New Research Clarifies The Capacity Of Rivers To Filter Pollutants

Like the circulatory system that helps move blood, carry nutrients and filter waste in the human body, the planet’s river networks are in a very real sense similar conduits that help keep the planet alive.

One of a river’s important functions is removing some of the pollution that ends up in its waters — from roads, lawns, septic systems and sewage treatment plants, agriculture (and more) — before those waters reach sensitive downstream ecosystems like estuaries and oceans.

New research has found that watershed size plays a major role in a river network’s ability to do this work. The findings both further our understanding of which estuaries and coastal areas will be more impacted by human development in their watersheds and shed light on the intricacies of the global carbon cycle.

Using a model that integrates what is known about how streams and rivers function, the team of scientists found that when the area of land (the “watershed”) that drains into an aquatic system increases, the rate at which rivers filter pollution doesn’t just increase at a linear rate — it increases even faster, thanks to the larger rivers that commonly go hand-in-hand with larger watersheds.
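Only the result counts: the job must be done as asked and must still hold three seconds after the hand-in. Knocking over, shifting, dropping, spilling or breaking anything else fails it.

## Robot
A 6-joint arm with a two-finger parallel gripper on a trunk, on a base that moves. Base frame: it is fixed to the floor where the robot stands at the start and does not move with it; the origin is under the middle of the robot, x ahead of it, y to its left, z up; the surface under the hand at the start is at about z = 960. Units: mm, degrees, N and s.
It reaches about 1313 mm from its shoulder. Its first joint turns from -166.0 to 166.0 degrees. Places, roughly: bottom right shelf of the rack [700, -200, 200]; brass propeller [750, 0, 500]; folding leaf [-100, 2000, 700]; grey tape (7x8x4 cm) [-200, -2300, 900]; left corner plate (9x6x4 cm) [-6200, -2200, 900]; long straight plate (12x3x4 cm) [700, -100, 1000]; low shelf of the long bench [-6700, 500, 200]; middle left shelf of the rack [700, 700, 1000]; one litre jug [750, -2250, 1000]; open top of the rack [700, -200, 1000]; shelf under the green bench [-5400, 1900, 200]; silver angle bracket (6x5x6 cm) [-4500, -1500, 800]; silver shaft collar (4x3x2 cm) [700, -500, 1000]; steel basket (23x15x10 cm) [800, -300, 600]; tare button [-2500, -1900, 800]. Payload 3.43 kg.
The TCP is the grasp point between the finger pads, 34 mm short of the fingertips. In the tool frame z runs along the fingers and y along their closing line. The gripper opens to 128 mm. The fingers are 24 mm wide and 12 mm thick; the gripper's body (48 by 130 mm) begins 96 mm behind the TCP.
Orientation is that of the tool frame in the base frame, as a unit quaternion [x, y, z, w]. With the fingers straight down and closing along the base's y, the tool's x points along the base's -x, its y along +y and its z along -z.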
“It is not well-known what controls how much pollutant filtration river networks can do, or whether it occurs primarily in small versus large rivers,” says Wilfred Wollheim, professor of natural resources and the environment, principal investigator at UNH’s Earth Systems Research Center, and lead author of the article about the research that was recently published in Nature Communications. “To use an analogy, when body size increases, the amount of energy it needs to do its work (metabolism) also increases. However, for body metabolism it is well known that as body size increases the metabolism increases at a slower rate. We wanted to see if something similar happens to aquatic metabolism or — as we discovered — something different.”

Wollheim and his team describe what they uncovered about watershed size and river function as superlinear scaling, and he says it occurs because larger rivers contribute disproportionately to the pollution-filtering function of entire networks of aquatic ecosystems, which includes lakes, streams, rivers and wetlands.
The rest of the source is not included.